The illustrations in this book warrant particular mention, the twenty-nine woodcut engravings by Barry Moser underscoring both the serious and playful aspects of Twain's writing, with no trace of gratuitous exaggeration. His depiction of "The Dogs of Constantinople" from The Innocents Abroad conveys the visual message of Twain's own words-- "In their faces is a settled expression of melancholy, an air of hopeless despondency." The image accompanying "The Retired Milk Horse" from Roughing It gives every evidence of the devil-may-care animal oblivious to the humiliation of its owner, Clemens himself, from its conditioned habit of stopping at every house along its pre-retirement route.

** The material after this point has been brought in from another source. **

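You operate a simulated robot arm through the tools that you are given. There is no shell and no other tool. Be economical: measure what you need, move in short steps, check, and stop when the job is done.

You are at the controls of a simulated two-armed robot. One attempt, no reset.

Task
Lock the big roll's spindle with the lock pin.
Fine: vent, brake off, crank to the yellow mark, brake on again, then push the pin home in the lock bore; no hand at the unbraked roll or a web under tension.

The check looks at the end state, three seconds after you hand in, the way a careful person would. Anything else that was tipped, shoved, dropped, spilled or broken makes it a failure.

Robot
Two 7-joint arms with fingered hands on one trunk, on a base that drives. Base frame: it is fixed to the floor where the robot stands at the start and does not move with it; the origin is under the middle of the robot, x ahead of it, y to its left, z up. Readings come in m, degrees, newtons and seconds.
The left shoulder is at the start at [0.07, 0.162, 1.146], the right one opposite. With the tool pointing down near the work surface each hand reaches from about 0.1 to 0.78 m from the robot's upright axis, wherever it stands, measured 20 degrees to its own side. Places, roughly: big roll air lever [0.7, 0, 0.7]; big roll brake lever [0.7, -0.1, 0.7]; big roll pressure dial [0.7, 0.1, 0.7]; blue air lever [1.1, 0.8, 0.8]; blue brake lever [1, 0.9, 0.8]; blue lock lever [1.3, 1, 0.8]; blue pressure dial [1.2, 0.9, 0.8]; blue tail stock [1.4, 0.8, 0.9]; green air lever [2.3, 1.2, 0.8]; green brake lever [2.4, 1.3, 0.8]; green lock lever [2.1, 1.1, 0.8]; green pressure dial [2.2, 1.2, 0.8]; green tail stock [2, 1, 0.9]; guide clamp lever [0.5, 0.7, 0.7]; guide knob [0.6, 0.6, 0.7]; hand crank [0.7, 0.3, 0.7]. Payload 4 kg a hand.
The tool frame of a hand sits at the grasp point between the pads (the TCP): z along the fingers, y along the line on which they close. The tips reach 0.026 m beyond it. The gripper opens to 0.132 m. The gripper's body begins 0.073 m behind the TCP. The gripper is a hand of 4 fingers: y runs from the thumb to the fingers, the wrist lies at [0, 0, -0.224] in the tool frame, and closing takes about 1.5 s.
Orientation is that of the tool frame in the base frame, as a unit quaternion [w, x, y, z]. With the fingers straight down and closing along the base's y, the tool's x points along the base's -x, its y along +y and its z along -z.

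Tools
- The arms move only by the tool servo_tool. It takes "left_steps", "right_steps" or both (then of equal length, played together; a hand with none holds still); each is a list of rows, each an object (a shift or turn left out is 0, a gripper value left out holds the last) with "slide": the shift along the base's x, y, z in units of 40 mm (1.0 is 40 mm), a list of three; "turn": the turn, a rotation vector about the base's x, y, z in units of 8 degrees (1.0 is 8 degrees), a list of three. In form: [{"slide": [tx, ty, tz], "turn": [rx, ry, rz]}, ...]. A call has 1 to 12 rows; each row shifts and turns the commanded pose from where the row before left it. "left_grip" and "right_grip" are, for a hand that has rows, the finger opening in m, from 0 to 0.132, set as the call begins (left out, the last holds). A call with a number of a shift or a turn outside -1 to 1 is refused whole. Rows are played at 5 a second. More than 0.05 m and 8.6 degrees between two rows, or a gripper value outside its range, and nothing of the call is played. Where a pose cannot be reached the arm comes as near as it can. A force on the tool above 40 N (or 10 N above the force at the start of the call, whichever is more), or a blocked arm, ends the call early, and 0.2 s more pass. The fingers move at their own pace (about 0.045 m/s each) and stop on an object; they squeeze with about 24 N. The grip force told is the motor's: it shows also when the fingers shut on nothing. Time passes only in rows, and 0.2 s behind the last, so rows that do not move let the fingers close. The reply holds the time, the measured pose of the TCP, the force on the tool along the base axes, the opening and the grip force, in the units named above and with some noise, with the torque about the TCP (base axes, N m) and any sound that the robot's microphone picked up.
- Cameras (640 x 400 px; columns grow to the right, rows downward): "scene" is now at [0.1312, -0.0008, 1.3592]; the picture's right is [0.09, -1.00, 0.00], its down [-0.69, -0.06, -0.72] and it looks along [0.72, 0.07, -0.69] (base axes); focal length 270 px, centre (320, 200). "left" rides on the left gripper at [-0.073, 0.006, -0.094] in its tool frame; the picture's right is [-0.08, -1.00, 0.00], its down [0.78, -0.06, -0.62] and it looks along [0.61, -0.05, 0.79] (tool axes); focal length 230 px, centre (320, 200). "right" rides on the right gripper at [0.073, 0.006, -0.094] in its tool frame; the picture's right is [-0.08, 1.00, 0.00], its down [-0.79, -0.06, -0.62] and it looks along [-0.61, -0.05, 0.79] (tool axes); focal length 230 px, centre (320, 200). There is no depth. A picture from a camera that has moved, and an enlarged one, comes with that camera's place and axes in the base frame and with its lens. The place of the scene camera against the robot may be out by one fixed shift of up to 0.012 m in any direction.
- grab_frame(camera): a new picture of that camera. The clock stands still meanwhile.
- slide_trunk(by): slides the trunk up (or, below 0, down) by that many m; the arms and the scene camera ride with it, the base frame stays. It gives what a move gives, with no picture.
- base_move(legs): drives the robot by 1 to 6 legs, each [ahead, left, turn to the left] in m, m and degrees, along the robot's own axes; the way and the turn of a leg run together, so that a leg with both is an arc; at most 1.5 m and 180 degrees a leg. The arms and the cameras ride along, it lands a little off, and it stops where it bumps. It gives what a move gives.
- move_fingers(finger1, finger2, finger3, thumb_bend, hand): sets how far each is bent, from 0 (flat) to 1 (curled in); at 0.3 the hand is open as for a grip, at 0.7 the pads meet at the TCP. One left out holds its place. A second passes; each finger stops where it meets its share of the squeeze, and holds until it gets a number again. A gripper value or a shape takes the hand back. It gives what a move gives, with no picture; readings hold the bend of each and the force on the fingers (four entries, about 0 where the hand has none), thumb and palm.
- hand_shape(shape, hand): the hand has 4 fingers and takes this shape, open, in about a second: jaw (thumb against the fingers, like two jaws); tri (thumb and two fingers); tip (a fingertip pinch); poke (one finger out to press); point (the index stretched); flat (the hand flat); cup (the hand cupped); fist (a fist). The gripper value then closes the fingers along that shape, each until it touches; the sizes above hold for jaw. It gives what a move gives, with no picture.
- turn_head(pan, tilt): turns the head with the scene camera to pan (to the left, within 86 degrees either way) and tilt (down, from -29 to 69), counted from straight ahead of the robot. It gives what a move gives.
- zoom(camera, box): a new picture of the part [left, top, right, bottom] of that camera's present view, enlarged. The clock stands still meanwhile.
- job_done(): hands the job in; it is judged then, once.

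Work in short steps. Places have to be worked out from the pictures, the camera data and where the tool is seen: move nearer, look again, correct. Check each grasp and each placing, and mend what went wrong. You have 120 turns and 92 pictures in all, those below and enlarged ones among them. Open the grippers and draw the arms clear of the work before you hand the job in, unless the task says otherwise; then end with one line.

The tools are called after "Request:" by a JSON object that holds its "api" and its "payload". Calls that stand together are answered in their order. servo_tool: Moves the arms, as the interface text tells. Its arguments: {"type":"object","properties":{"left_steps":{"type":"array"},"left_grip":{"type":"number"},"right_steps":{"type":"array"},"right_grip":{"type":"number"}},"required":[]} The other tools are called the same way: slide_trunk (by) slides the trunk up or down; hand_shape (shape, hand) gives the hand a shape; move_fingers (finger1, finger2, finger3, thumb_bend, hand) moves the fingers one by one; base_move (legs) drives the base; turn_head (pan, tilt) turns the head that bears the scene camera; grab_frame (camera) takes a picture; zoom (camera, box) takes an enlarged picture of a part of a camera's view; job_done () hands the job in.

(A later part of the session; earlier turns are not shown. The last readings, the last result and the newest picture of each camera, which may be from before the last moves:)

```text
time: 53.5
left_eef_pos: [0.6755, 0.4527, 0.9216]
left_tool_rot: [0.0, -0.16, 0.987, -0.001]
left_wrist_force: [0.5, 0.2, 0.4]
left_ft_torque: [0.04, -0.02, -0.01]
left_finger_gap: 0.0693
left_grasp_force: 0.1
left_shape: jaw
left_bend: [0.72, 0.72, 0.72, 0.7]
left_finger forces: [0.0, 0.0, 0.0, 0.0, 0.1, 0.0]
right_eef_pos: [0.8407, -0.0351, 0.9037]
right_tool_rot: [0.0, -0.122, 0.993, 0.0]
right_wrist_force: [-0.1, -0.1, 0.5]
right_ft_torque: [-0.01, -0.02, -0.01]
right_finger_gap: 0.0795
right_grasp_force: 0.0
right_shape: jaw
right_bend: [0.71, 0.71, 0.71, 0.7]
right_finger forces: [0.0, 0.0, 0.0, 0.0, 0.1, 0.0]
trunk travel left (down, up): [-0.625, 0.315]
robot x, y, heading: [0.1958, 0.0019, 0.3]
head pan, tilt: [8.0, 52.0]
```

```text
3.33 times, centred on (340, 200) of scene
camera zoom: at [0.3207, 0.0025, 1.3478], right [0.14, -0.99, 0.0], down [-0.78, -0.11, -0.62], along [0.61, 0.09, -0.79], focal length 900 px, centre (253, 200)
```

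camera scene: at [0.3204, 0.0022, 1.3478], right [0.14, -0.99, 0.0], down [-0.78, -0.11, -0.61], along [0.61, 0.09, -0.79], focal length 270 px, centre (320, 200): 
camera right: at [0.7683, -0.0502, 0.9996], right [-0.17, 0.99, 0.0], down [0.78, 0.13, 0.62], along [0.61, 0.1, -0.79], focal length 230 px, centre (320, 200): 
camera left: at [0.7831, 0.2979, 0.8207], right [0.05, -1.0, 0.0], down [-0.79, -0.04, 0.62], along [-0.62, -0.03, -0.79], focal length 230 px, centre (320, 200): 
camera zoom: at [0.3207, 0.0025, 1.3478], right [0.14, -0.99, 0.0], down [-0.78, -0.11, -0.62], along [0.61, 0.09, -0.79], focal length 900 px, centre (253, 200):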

Moser's work has graced many editions of literary classics, including Moby Dick and Alice's Adventures in Wonderland, and has appeared in two prior Twain editions, including a rare issue of 1601 and a centennial edition of Adventures of Huckleberry Finn, with depictions of Huck and Jim which are more true to the text than Kemble's 1885 originals. Two of Twain's own graphic efforts are also included, in "A Cat-Tale." Conspicuous by their absence, however, are any of the numerous photos available in which the strength of Twain's connection is captured on film, e.g., the white-suited and like-maned Twain gently cradling a kitten which graces the cover of the August 24, 1907 issue of Harper's Weekly, an image which conveys Twain's humaneness as eloquently as his writing. The omission is, perhaps, a minor point, but warrants a mention.
Mark Twain's Book of Animals is proof, if it were needed,
that the death of Mark Twain is, indeed, "exaggerated." The cumulative
impact of this collection is the realization that Twain's empathies toward
members of the animal kingdom, of which he considered himself to be a flawed
member, informed the pathos, empathy and humor which pervades all of his writing.
Indeed, an unstated, but implicit premise of this book is the conclusion that
Twain's attitudes regarding racism, imperialism, human foibles and empathy
for the "lower animals" are all of one piece. The potential impact
of this work is illustrated by its particular effect on its intrepid editor/creator
who, in the course of its making, by her report, was transformed from her
status as homo sapiens omnivorian to homo sapiens pescetarian.
The average reader may not have such a strong reaction to these pieces, but
will undoubtedly come to the conclusion that he or she has been shown another
heretofore-hidden facet of the diamond-in-the-rough character of America's
best-known celebrity. Mark Twain's Book of Animals is a work that can
easily be enjoyed by the casual reader of Twain and certainly qualifies as
an essential volume for the devoted Twain scholar. In retrospect, this book
animatedly begs the question, "What took so long?"